##### DATASET EXTRACT #####
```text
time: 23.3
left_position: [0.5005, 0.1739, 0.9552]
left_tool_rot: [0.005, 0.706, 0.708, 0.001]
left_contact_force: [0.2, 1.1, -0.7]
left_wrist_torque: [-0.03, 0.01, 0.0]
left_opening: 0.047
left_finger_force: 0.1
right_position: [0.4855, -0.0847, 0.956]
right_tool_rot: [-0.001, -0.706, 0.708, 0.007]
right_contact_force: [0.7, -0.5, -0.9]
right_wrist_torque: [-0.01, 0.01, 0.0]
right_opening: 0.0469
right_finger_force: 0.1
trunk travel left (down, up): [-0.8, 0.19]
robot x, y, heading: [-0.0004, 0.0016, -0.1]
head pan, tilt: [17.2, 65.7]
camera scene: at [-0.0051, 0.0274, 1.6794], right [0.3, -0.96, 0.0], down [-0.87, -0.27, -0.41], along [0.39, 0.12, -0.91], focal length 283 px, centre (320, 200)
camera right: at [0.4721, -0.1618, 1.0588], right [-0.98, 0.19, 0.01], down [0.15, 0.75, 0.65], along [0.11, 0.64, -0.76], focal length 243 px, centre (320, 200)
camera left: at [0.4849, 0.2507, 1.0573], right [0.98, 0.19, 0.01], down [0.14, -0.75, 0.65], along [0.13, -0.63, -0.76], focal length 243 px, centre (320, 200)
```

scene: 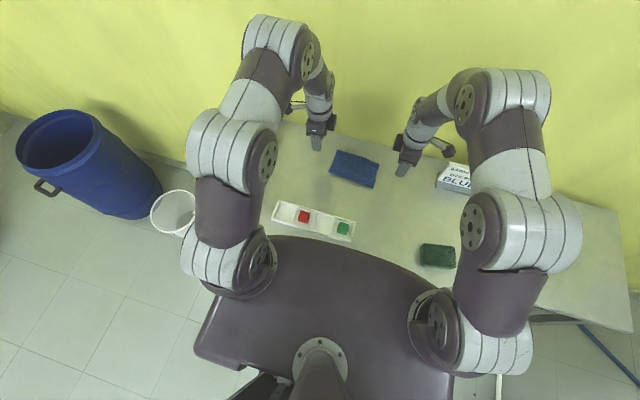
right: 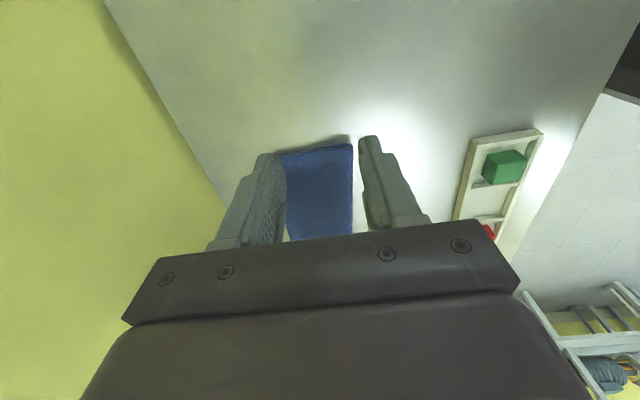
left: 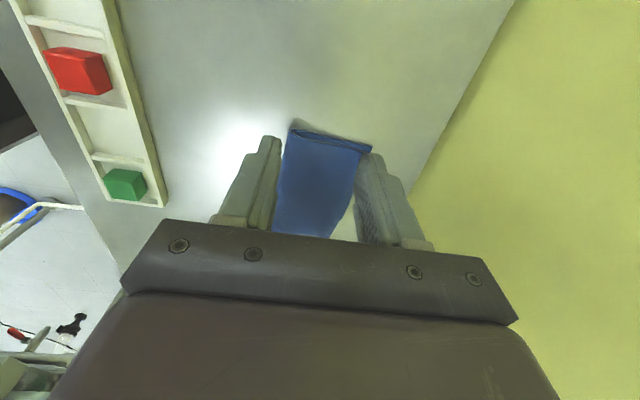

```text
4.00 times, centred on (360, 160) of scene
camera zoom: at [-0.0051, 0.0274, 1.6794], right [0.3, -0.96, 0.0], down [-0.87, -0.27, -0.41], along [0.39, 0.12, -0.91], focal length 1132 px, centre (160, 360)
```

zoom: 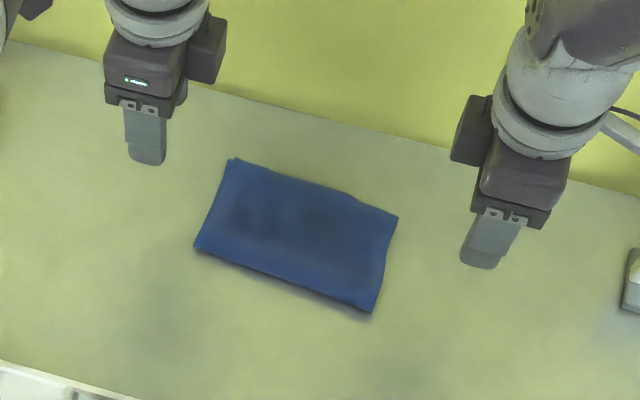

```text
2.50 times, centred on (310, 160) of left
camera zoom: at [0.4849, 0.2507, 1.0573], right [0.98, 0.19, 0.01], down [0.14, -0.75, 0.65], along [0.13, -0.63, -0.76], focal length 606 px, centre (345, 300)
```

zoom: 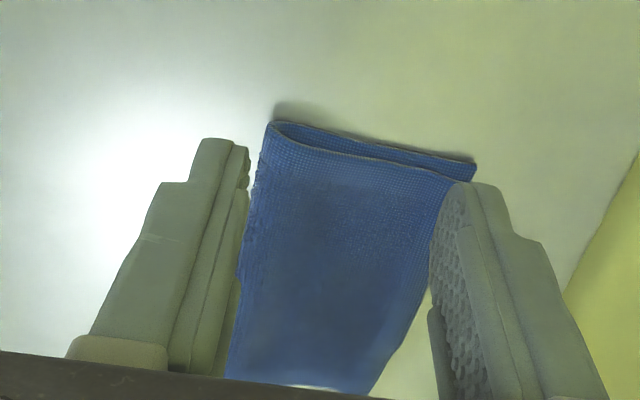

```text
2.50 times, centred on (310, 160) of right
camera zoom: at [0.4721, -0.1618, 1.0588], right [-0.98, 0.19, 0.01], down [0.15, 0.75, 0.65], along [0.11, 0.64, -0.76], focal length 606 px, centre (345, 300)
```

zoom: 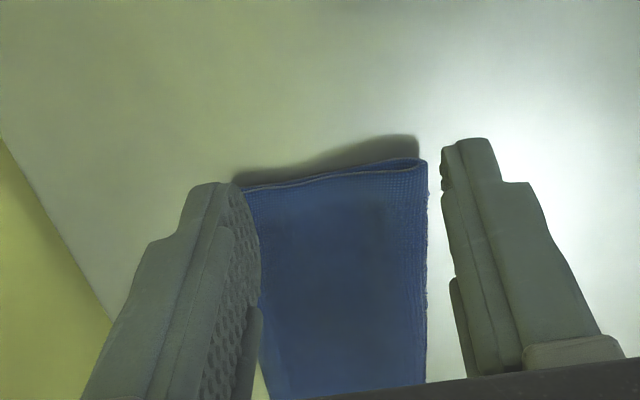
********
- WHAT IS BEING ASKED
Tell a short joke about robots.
#####
- WHAT IS BEING ASKED
Select all lines in the listing that include the word "length".

- THE ANSWER
camera scene: at [-0.0051, 0.0274, 1.6794], right [0.3, -0.96, 0.0], down [-0.87, -0.27, -0.41], along [0.39, 0.12, -0.91], focal length 283 px, centre (320, 200)
camera right: at [0.4721, -0.1618, 1.0588], right [-0.98, 0.19, 0.01], down [0.15, 0.75, 0.65], along [0.11, 0.64, -0.76], focal length 243 px, centre (320, 200)
camera left: at [0.4849, 0.2507, 1.0573], right [0.98, 0.19, 0.01], down [0.14, -0.75, 0.65], along [0.13, -0.63, -0.76], focal length 243 px, centre (320, 200)
camera zoom: at [-0.0051, 0.0274, 1.6794], right [0.3, -0.96, 0.0], down [-0.87, -0.27, -0.41], along [0.39, 0.12, -0.91], focal length 1132 px, centre (160, 360)
camera zoom: at [0.4849, 0.2507, 1.0573], right [0.98, 0.19, 0.01], down [0.14, -0.75, 0.65], along [0.13, -0.63, -0.76], focal length 606 px, centre (345, 300)
camera zoom: at [0.4721, -0.1618, 1.0588], right [-0.98, 0.19, 0.01], down [0.15, 0.75, 0.65], along [0.11, 0.64, -0.76], focal length 606 px, centre (345, 300)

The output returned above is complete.